Subject: 64-bit inodes [was inode numbers, was filehandles]
To: Charles M. Hannum <firstname.lastname@example.org>
From: Simon Burge <simonb@NetBSD.ORG>
Date: 12/09/1999 00:36:09
[I've moved this to tech-kern - it now firmly on the kernel side ]
Charles M. Hannum wrote:
> Bill Studenmund <email@example.com> writes:
> > To go with a larger file count, we need a different filesystem. AFAIK, the
> > only filesystems which support 64-bit inode numbers are xfs and hfs+.
> This only affects directory entries, and it would be very easy to
> switch the behavior automatically based on total number of inodes in
> the file system. (Might cause some issues with fsresize, but that
> seems to have sputtered out anyway. B-))
We don't have xfs or hfs+ at this stage, so this is a moot point now.
Perhaps more interesting is 64 bit inode support in ffs/lfs but I don't
have any gems of enlightenment on that. Let's see - 2*32 inodes will
take up 512GB of disk on their own - maybe this won't be a problem in
the near term.
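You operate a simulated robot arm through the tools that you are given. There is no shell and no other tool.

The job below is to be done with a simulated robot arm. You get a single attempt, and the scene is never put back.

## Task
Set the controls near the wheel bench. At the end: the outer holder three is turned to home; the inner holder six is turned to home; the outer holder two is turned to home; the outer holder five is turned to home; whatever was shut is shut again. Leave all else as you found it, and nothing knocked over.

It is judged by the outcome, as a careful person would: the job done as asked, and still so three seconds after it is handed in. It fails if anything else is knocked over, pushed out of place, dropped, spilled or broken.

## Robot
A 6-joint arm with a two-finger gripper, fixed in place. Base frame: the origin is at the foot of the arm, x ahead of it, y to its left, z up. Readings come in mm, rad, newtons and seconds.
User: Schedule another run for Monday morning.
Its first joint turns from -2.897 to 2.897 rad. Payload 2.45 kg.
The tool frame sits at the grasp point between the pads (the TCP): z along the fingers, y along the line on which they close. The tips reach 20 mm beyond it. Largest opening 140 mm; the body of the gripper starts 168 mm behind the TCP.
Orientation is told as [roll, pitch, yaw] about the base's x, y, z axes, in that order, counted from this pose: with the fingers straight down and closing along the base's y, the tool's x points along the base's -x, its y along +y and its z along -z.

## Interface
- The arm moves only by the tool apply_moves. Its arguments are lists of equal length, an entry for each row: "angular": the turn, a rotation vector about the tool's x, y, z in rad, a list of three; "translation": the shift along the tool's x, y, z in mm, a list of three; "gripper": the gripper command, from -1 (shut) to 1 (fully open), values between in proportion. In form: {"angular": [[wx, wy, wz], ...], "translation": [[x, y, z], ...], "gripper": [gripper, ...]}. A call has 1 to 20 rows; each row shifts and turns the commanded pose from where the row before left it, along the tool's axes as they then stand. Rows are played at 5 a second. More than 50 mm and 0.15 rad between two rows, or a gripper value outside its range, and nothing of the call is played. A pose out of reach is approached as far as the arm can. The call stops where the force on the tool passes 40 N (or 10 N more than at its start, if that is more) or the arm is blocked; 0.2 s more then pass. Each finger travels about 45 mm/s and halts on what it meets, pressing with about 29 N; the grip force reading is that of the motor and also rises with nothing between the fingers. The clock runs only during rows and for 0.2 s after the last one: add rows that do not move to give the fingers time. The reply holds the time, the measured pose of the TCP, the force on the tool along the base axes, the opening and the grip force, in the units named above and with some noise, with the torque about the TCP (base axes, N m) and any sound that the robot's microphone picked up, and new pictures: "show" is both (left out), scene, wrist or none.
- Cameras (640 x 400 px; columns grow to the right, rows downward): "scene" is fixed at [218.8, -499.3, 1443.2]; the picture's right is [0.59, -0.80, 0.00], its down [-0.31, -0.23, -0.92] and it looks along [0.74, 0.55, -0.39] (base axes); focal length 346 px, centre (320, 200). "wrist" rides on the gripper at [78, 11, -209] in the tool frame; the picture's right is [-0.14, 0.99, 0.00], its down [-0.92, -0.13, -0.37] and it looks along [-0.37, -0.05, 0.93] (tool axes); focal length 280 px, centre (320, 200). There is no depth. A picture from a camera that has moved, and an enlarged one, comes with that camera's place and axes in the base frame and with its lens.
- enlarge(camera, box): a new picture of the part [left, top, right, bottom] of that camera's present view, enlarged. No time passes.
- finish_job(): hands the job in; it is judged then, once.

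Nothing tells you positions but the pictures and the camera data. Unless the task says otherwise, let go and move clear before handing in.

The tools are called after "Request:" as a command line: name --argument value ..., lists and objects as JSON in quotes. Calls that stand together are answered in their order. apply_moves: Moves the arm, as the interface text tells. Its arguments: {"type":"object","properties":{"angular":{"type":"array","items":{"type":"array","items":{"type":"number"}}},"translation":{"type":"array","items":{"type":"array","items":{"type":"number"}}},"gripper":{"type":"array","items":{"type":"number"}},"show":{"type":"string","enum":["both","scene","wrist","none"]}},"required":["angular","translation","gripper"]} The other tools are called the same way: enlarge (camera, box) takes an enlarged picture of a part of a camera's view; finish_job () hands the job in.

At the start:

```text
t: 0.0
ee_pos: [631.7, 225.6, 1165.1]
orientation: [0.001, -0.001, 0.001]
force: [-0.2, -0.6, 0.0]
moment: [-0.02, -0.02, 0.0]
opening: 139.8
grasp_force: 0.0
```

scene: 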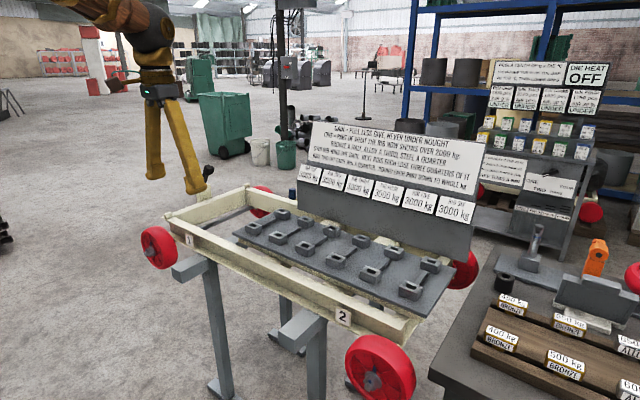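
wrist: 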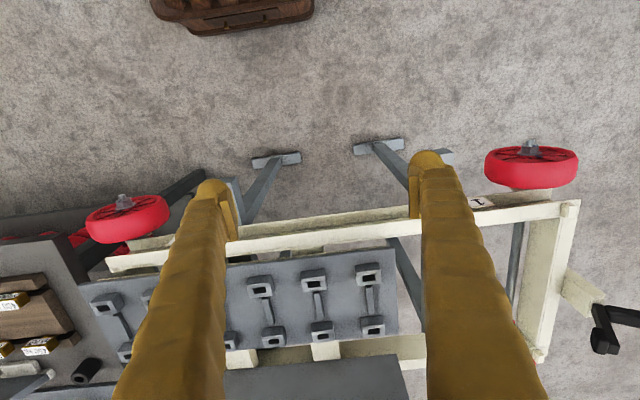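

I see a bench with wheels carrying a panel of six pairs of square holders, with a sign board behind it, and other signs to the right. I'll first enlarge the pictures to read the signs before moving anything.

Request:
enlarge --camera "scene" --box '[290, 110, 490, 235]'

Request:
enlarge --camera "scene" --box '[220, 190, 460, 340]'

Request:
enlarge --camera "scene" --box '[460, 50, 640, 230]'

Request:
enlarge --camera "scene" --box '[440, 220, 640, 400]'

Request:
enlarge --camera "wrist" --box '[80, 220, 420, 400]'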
Even so, directory handling looks like it would get very
ugly very quickly.
> Of course, a bunch of system calls would have to be versioned, and
> we'd have to come up with a consistent, defined behavior for what
> happens when you hit a `large' inode number with an old (or emulated)
> system call...
Just returning the lower 32 bits of the inode number seems like the only
option, doesn't it? It appears that this is what the current NFSv3 code
does when it recieves a > 2**32 fileid anyway. Has any actually tested
our NFSv3 stuff against a filesystem with > 2**32 inodes?
Bill also wrote:
> Bumping the size of ino_t would be nice, but we'd need to audit all of the
> existing usages to make sure that they are ok. For instance, ino_t in
> on-disk data structures would need to be chaged.
At a glance, only the lfs superblock uses ino_t - all other uses appear
to be in memory.
I'll play around some and see what happens...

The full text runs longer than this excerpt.